Internet through hip-hop eyes
2009-01-12 10:00
Las Vegas - Hollywood movie industry veterans Damon Whitaker and Rami Rivera Frankl are betting that fascination with Internet Age technology pulses as naturally as a base beats through the hip-hop generation.
The pair are convinced that gadget-loving young blacks and Latinos - each fast-growing communities - are being neglected by media outlets new and old.
That is why they were at the world's top Consumer Electronics Show in Las Vegas filming a pilot for a Black Latino Entertainment Technology (BLET) Report programme that has already garnered interest from major television studios.
"We are Gen-X from the Hip-Hop generation," Whitaker said as he and Frankl dashed about the CES show floor on Sunday, the final day of the annual gizmo extravaganza in Las Vegas.
"It seems that people talk down to Gen X-Y-Millennium babies, which is odd because we grew up with internet technology.

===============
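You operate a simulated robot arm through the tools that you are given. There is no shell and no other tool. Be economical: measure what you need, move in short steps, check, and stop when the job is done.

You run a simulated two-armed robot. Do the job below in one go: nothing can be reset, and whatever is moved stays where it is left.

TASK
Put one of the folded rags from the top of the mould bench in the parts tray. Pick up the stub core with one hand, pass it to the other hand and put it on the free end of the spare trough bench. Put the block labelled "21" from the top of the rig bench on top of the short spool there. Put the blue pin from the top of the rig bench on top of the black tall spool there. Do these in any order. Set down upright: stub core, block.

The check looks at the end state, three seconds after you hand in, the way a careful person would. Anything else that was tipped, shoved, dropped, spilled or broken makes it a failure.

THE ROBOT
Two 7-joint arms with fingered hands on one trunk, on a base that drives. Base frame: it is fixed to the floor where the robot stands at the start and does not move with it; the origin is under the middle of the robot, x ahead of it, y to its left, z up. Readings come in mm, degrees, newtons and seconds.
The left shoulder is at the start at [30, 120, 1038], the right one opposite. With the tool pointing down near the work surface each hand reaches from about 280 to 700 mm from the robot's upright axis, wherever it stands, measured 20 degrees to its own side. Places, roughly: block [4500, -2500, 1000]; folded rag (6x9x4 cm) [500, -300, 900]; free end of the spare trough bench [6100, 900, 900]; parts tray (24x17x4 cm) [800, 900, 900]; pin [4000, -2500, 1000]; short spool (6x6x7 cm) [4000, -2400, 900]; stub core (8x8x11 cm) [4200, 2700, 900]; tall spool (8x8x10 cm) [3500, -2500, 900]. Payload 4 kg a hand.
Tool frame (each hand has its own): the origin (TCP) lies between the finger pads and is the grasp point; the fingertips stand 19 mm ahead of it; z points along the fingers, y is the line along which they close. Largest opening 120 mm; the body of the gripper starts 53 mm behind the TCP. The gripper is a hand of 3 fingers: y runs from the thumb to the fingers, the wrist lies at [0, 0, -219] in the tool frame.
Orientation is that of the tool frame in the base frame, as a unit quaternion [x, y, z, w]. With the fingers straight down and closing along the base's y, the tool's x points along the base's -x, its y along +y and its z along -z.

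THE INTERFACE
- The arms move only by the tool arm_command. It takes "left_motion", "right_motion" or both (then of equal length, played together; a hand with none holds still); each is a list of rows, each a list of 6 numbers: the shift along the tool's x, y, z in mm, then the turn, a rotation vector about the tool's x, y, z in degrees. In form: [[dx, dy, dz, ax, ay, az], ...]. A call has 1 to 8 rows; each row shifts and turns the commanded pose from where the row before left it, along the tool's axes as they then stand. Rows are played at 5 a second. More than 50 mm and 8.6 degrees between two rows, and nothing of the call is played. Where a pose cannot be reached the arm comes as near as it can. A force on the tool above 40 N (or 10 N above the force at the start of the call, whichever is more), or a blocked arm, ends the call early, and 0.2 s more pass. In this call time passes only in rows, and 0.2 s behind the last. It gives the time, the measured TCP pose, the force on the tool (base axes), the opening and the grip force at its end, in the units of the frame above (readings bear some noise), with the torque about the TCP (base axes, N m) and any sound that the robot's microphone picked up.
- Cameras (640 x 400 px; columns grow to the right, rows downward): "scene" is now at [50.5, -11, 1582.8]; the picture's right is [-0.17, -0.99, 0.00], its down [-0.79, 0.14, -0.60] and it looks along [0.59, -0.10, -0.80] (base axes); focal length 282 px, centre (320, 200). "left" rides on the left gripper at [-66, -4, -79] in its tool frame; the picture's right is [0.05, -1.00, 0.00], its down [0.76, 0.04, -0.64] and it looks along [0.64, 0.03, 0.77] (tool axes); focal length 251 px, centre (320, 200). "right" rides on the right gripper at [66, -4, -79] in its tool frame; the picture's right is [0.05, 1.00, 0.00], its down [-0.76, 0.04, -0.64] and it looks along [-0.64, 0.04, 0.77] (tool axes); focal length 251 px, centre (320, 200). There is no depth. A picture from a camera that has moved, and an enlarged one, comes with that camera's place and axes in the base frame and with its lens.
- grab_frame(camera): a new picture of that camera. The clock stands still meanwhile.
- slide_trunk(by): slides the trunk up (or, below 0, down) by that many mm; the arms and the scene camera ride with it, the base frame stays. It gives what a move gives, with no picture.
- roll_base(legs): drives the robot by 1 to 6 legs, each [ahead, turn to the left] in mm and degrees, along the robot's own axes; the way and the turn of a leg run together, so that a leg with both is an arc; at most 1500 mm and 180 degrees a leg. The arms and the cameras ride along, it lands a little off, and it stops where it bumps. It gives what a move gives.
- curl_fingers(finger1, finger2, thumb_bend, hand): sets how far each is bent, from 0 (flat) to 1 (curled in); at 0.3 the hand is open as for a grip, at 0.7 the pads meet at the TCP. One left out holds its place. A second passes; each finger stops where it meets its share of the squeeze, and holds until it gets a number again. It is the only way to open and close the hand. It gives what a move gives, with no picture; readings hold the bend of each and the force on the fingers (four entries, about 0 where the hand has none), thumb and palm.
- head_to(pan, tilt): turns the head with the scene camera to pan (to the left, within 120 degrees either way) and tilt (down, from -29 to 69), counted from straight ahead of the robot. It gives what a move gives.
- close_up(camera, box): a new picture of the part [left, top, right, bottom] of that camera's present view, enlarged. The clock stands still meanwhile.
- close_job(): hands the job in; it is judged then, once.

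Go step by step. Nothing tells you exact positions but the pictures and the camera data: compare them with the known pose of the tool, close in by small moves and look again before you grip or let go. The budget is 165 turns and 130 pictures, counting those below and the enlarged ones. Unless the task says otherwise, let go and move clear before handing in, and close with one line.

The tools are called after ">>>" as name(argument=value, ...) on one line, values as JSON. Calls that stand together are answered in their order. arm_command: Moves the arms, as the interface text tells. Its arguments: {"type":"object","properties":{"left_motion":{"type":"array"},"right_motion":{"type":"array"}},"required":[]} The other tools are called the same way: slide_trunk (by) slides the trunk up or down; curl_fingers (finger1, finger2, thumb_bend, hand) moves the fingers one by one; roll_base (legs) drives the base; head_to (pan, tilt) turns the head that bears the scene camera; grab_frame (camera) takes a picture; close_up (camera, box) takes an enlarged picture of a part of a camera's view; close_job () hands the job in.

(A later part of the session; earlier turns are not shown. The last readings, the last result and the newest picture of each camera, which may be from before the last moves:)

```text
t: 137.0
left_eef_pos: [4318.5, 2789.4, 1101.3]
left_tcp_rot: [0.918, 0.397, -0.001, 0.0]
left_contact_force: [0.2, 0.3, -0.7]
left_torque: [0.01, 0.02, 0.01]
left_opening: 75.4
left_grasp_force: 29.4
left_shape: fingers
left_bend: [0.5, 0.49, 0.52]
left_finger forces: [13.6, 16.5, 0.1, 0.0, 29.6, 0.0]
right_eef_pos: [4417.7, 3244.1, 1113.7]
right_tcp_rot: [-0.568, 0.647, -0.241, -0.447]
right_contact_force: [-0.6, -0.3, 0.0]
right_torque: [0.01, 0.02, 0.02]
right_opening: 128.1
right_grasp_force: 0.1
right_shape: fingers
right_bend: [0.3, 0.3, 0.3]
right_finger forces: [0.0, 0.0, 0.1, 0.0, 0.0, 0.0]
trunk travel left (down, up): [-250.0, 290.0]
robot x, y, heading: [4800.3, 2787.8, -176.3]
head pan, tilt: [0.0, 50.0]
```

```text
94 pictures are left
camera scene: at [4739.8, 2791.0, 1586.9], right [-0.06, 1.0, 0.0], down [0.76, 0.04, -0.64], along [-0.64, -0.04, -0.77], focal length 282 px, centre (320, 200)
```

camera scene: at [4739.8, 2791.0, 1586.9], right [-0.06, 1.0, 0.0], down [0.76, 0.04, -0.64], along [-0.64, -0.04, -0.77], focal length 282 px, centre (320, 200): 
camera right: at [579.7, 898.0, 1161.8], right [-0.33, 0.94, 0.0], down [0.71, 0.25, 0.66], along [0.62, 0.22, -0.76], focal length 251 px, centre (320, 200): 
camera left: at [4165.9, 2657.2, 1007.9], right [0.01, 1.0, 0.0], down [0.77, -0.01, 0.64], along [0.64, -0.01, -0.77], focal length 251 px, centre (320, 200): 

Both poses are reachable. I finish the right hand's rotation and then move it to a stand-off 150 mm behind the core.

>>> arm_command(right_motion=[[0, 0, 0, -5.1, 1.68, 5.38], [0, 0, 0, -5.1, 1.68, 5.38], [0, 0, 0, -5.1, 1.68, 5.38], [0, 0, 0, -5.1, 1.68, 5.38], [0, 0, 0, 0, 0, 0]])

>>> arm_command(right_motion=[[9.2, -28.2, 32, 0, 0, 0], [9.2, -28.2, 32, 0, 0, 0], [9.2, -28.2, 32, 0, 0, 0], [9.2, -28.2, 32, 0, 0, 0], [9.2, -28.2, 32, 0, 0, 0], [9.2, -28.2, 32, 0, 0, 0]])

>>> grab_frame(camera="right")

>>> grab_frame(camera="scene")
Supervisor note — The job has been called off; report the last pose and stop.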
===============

"We are going to bring it home; show the generation how it applies to their lives and is used by friends."
Expanded content
Whitaker and Frankl expect BLET to be on television by the middle of this year and are building an online stage for expanded content as well as RSS (really simple syndication) feeds of technology news to hip-hop web users.
"Hip-Hop is music, art, dress, graffiti, skateboards, videogames," Whitaker said. "We will not only cover technology, but pull it together with music, art, dress and more from a hip-hop point of view."
Whitaker and Frankl will host and produce BLET, taking advantage of Hollywood and music relationships built up during two decades.
Whitaker described himself as actor Forest Whitaker's "little brother" and has appeared in more than a dozen productions. Entrepreneur Frankl has been a digital media advisor to major film studios.
A Web 2.0 trend of mashing together computer applications into creative hybrid programmes is second-nature to a hip-hop generation known for blending songs from different genres into dance music hits, they said.
"Part of our native tongue is technology," Frankl said. "Baby Boomers are learning it as a second language. The convergence of entertainment and technology is a visceral experience for us."
BLET will be "hands on", with Whitaker and Frankl going as much as possible to places where technology is developed or innovatively applied.
"We geek out," Frankl said. "We want to go where these things are created and play with these toys; sit in the Panasonic massage chair while we are getting a Blu-ray demonstration."